— Start of Page extract —

Dzisiaj jest 11 lutego 2025 r.
Chcę dodać własny artykuł
Reklama

Zatrucie galaretą zakończone aktem oskarżenia – małżeństwo przyznaje się do winy

Małżeństwo, które sprzedawało mięso w galarecie z zawartością azotynu przekraczającą normy ponad 100 razy, stanie przed sądem. Odpowiedzą za nieumyślne spowodowanie śmierci oraz uszczerbku na zdrowiu. W lutym 2024 roku tragicznie zmarł 54-letni obywatel Ukrainy po spożyciu galarety zakupionej na targu w Nowej Dębie, a dwie inne osoby trafiły do szpitala. „Oskarżeni przyznali się do zarzucanych im czynów i złożyli stosowne wyjaśnienia” – zaznaczył prokurator.

Sprawa tragedii na targowisku

W lutym 2024 roku na targowisku w Nowej Dębie doszło do zatrucia pokarmowego. Po spożyciu wyrobów mięsnych, zmarł 54-letni Jurij N. z Ukrainy, a dwie starsze kobiety w wieku 67 i 72 lat zostały hospitalizowane.

— End of Page extract —
— Start of Record list —

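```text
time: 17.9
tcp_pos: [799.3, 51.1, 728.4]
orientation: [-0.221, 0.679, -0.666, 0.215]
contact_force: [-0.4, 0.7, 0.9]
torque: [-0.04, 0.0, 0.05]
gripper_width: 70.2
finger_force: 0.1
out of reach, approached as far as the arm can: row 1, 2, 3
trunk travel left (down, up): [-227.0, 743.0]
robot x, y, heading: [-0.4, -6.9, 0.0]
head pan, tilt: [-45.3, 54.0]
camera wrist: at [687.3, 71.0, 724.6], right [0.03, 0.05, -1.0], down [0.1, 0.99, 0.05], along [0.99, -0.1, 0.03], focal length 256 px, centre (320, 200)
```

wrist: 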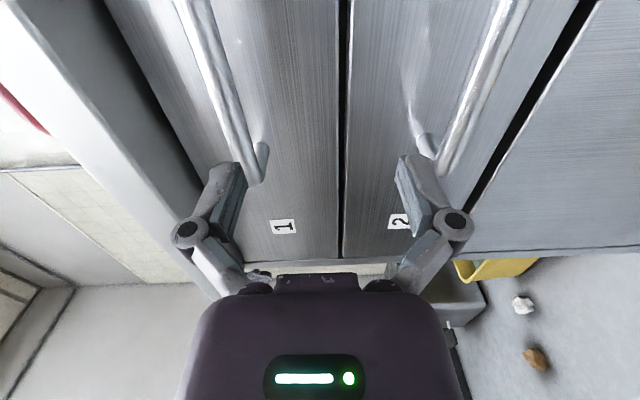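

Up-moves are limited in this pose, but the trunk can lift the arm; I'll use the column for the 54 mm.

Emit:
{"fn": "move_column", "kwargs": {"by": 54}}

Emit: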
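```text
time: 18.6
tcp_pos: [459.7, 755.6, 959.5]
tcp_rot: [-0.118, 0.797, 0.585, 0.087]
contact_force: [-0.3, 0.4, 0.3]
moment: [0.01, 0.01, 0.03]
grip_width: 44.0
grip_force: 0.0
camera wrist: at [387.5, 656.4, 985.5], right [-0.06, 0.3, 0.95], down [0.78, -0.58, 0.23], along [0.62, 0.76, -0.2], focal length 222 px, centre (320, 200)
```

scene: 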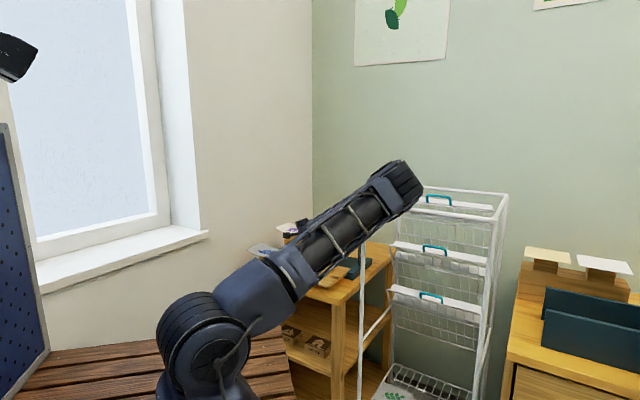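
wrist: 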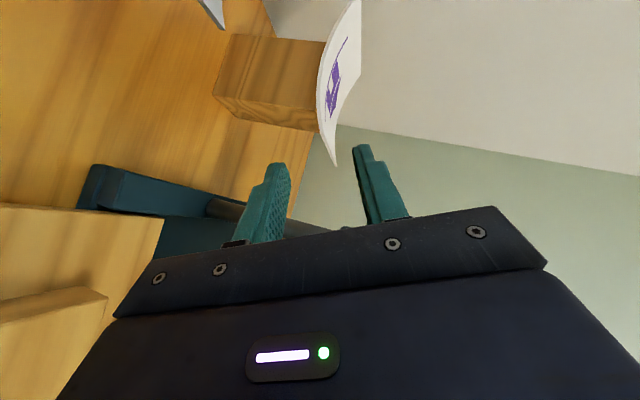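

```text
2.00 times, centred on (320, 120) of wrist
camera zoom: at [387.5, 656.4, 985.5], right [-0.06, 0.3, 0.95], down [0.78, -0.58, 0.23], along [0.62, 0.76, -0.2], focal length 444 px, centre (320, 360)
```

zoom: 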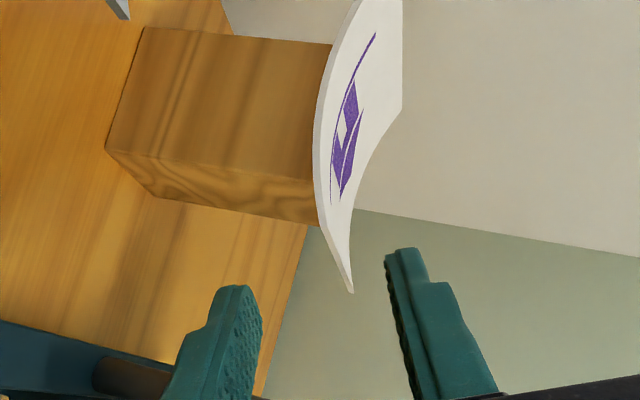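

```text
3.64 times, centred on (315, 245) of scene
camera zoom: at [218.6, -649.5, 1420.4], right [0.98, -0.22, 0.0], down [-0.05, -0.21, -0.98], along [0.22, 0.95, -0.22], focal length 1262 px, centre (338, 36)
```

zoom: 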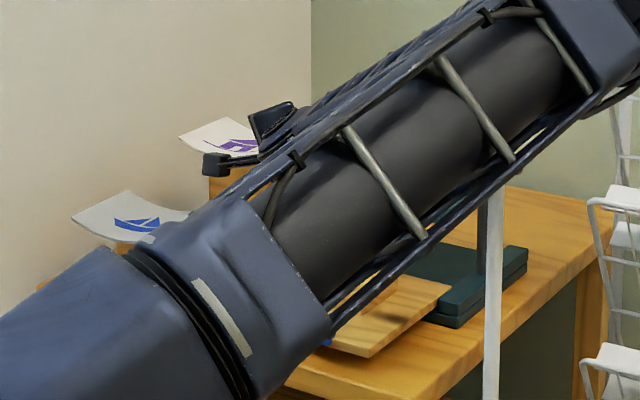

— End of Record list —
— Start of Record list —

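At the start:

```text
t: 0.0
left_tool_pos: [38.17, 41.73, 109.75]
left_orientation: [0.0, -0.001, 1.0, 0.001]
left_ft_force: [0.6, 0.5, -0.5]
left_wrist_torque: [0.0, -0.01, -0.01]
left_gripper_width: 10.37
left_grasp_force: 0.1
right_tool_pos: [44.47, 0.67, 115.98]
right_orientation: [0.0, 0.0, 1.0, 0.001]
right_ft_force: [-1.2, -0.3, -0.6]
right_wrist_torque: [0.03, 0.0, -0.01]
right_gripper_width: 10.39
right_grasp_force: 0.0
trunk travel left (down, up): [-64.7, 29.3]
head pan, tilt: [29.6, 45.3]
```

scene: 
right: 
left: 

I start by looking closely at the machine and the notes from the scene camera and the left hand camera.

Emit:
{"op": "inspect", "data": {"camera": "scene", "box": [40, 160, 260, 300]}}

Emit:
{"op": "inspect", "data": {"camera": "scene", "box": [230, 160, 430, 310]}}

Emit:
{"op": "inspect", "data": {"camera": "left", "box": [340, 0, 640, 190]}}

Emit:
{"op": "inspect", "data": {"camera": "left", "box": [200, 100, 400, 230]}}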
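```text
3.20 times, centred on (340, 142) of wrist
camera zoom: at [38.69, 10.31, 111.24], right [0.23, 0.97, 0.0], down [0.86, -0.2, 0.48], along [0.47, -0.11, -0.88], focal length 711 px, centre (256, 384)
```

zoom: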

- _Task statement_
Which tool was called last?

— End of Record list —

- _Task statement_
Type the page extract over again with no edits.

- _Expected answer_
Dzisiaj jest 11 lutego 2025 r.
Chcę dodać własny artykuł
Reklama

Zatrucie galaretą zakończone aktem oskarżenia – małżeństwo przyznaje się do winy

Małżeństwo, które sprzedawało mięso w galarecie z zawartością azotynu przekraczającą normy ponad 100 razy, stanie przed sądem. Odpowiedzą za nieumyślne spowodowanie śmierci oraz uszczerbku na zdrowiu. W lutym 2024 roku tragicznie zmarł 54-letni obywatel Ukrainy po spożyciu galarety zakupionej na targu w Nowej Dębie, a dwie inne osoby trafiły do szpitala. „Oskarżeni przyznali się do zarzucanych im czynów i złożyli stosowne wyjaśnienia” – zaznaczył prokurator.

Sprawa tragedii na targowisku

W lutym 2024 roku na targowisku w Nowej Dębie doszło do zatrucia pokarmowego. Po spożyciu wyrobów mięsnych, zmarł 54-letni Jurij N. z Ukrainy, a dwie starsze kobiety w wieku 67 i 72 lat zostały hospitalizowane.